**Task requirements**:
1. Quote the passage word for word, starting at "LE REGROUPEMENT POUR" and ending with "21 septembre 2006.".
2. Continue the passage from where it stops.

**Passage**:
****************************************

Référence : 2006 CAF 305

 

CORAM :      LE JUGE DÉCARY

                        LE JUGE LÉTOURNEAU

                        LE JUGE NADON

 

ENTRE :

TÉLÉFILM CANADA

(PROCUREUR GÉNÉRAL DU CANADA)

appelante

et

FESTIVAL CANADIEN DES FILMS DU MONDE

 et

L'ÉQUIPE SPECTRA INC.

 et

LE REGROUPEMENT POUR LE FESTIVAL

DE CINÉMA DE MONTRÉAL

intimés

 

Audience tenue à Montréal (Québec), le 11 septembre 2006.

Jugement rendu à  (Ottawa), le 21 septembre 2006.

 

MOTIFS DU JUGEMENT :                                                                            LE JUGE DÉCARY

Y ONT SOUSCRIT :                                                                              LE JUGE LÉTOURNEAU

                                                                                                                           LE JUGE NADON


Date : 20060921

Dossier : A-646-05

Référence : 2006 CAF 305

 

CORAM :      LE JUGE DÉCARY

                        LE JUGE LÉTOURNEAU

                        LE JUGE NADON

 

ENTRE :

TÉLÉFILM CANADA

(PROCUREUR GÉNÉRAL DU CANADA)

appelante

et

FESTIVAL CANADIEN DES FILMS DU MONDE

 et

L'ÉQUIPE SPECTRA INC.

****************************************

**Data provided**:
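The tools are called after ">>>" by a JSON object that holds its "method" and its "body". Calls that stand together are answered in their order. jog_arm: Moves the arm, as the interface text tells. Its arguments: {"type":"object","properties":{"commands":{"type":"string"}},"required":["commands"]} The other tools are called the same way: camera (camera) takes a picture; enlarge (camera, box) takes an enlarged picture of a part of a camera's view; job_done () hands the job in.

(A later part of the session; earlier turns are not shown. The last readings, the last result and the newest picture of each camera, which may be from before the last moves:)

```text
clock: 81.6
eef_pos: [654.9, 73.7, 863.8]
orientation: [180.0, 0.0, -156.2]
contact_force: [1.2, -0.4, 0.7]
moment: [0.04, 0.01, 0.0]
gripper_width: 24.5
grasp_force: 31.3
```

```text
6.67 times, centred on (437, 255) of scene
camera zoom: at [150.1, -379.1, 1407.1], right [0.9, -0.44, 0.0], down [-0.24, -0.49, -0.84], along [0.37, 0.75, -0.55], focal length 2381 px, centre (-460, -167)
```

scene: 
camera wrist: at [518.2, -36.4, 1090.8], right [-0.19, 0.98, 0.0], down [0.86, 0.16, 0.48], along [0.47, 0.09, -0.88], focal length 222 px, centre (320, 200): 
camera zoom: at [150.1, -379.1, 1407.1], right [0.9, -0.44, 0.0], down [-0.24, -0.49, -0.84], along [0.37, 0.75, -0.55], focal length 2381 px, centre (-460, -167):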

****************************************

**Results for the exercise**:
1.
LE REGROUPEMENT POUR LE FESTIVAL

DE CINÉMA DE MONTRÉAL

intimés

 

Audience tenue à Montréal (Québec), le 11 septembre 2006.

Jugement rendu à  (Ottawa), le 21 septembre 2006.

2.
 et

LE REGROUPEMENT POUR LE FESTIVAL

DE CINÉMA DE MONTRÉAL

intimées

 

MOTIFS DU JUGEMENT DE LA COUR

 

[1]               Le présent appel soulève des questions d’ordre procédural qui ont été tranchées dans un premier temps par le protonotaire Morneau, les 5 et 19 avril 2005, puis dans un deuxième temps par le juge de Montigny, de la Cour fédérale, le 21 décembre 2005 (2005 CF 1730). La toile de fond du litige est la décision de Téléfilm Canada, annoncée le 7 septembre 2004, de mettre fin à la subvention que l’organisme versait depuis plusieurs années au Festival des films du monde (FFM) et de procéder à un appel de propositions pour soutenir financièrement la tenue d’un événement cinématographique rassembleur à Montréal en 2005. Le 17 décembre 2004, Téléfilm Canada retenait la proposition du Regroupement pour un festival de cinéma à Montréal, dont la mise en œuvre serait assurée par l’Équipe Spectra Inc. (ci-après « Regroupement et Spectra »).  FFM s’était abstenu de soumettre une proposition, se disant convaincu que les dés étaient pipés à l’avance contre lui.

 

[2]               Le 10 décembre 2004, FFM avait déposé en Cour supérieure du Québec une « requête introductive d’instance pour jugement déclaratoire et injonction permanente » dans laquelle FFM demandait à la Cour supérieure de déclarer illégal l’appel de propositions du 7 septembre 2004 et réclamait des dommages exemplaires et moraux de l’ordre de 2 500 000,00 $.

 

[3]               Le 6 janvier 2005, Téléfilm signifiait en Cour supérieure une requête en exception déclinatoire, au motif que ladite Cour n’avait pas compétence pour se prononcer sur la légalité de l’appel de propositions.

 

[4]               Le 14 janvier 2005, FFM déposait, en Cour fédérale, un avis de demande de contrôle judiciaire à l’encontre des décisions de Téléfilm Canada rendues le 7 septembre 2004 et le 17 décembre 2004.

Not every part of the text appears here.